From the listing below, tally the lines that include "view". Return only the total.

# # # # # # #

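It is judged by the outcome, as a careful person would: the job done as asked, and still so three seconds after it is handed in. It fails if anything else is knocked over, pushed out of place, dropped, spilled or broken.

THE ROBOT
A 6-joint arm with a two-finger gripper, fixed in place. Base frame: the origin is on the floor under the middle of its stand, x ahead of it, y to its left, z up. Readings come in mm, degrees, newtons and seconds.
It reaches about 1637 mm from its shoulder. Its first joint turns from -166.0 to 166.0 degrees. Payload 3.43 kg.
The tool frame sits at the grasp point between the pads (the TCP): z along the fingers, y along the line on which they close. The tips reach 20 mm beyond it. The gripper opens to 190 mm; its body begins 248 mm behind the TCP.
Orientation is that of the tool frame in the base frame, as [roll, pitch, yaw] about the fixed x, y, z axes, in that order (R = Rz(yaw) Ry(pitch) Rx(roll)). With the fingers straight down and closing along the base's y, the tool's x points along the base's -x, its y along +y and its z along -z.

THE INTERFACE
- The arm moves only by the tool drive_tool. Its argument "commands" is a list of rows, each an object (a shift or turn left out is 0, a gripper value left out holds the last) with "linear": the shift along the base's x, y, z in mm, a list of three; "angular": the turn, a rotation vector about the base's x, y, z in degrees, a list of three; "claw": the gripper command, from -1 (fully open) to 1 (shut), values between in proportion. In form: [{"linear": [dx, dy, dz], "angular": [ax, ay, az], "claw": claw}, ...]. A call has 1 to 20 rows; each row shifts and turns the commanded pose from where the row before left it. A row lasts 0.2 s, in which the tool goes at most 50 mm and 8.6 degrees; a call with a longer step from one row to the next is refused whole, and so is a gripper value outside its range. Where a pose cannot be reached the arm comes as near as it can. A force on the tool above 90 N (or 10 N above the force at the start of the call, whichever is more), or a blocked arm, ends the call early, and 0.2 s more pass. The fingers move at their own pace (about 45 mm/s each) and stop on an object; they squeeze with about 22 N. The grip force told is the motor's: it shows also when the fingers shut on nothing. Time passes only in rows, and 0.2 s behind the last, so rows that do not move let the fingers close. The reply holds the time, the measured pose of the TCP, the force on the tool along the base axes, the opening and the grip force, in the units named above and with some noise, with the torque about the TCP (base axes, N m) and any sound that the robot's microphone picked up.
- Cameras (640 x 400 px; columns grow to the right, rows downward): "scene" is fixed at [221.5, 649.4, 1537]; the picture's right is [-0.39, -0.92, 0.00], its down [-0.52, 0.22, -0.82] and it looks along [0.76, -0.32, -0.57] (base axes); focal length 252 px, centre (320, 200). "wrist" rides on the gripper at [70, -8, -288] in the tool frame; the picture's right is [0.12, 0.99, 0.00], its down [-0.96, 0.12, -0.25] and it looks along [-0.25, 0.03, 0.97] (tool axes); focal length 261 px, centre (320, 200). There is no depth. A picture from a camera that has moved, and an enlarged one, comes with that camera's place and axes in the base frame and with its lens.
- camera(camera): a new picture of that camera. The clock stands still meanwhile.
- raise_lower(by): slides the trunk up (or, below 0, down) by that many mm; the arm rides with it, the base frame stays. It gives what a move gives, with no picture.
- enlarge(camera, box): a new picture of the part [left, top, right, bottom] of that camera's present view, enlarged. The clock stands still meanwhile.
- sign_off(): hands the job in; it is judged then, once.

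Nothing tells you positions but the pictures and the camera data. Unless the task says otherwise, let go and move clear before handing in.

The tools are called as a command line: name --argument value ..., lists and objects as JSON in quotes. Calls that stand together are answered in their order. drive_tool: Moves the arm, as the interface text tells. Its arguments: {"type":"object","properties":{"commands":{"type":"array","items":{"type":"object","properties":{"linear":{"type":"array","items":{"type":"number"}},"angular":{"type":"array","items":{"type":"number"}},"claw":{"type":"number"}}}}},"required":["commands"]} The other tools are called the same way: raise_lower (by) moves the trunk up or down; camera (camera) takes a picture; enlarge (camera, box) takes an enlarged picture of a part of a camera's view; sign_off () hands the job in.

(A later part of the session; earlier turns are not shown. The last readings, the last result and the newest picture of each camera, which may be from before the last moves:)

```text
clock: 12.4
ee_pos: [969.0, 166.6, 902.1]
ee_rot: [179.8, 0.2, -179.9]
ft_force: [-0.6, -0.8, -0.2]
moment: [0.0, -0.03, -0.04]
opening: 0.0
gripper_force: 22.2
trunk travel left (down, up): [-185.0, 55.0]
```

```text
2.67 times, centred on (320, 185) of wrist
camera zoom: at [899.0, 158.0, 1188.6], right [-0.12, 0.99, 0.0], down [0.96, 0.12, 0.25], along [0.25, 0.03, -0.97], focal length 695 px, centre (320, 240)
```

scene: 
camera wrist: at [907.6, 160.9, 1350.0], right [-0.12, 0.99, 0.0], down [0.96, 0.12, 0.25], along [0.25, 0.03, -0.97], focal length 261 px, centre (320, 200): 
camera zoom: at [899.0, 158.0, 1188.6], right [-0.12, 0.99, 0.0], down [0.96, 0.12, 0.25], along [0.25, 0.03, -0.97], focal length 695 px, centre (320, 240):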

# # # # # # #

Solution to the exercise – 2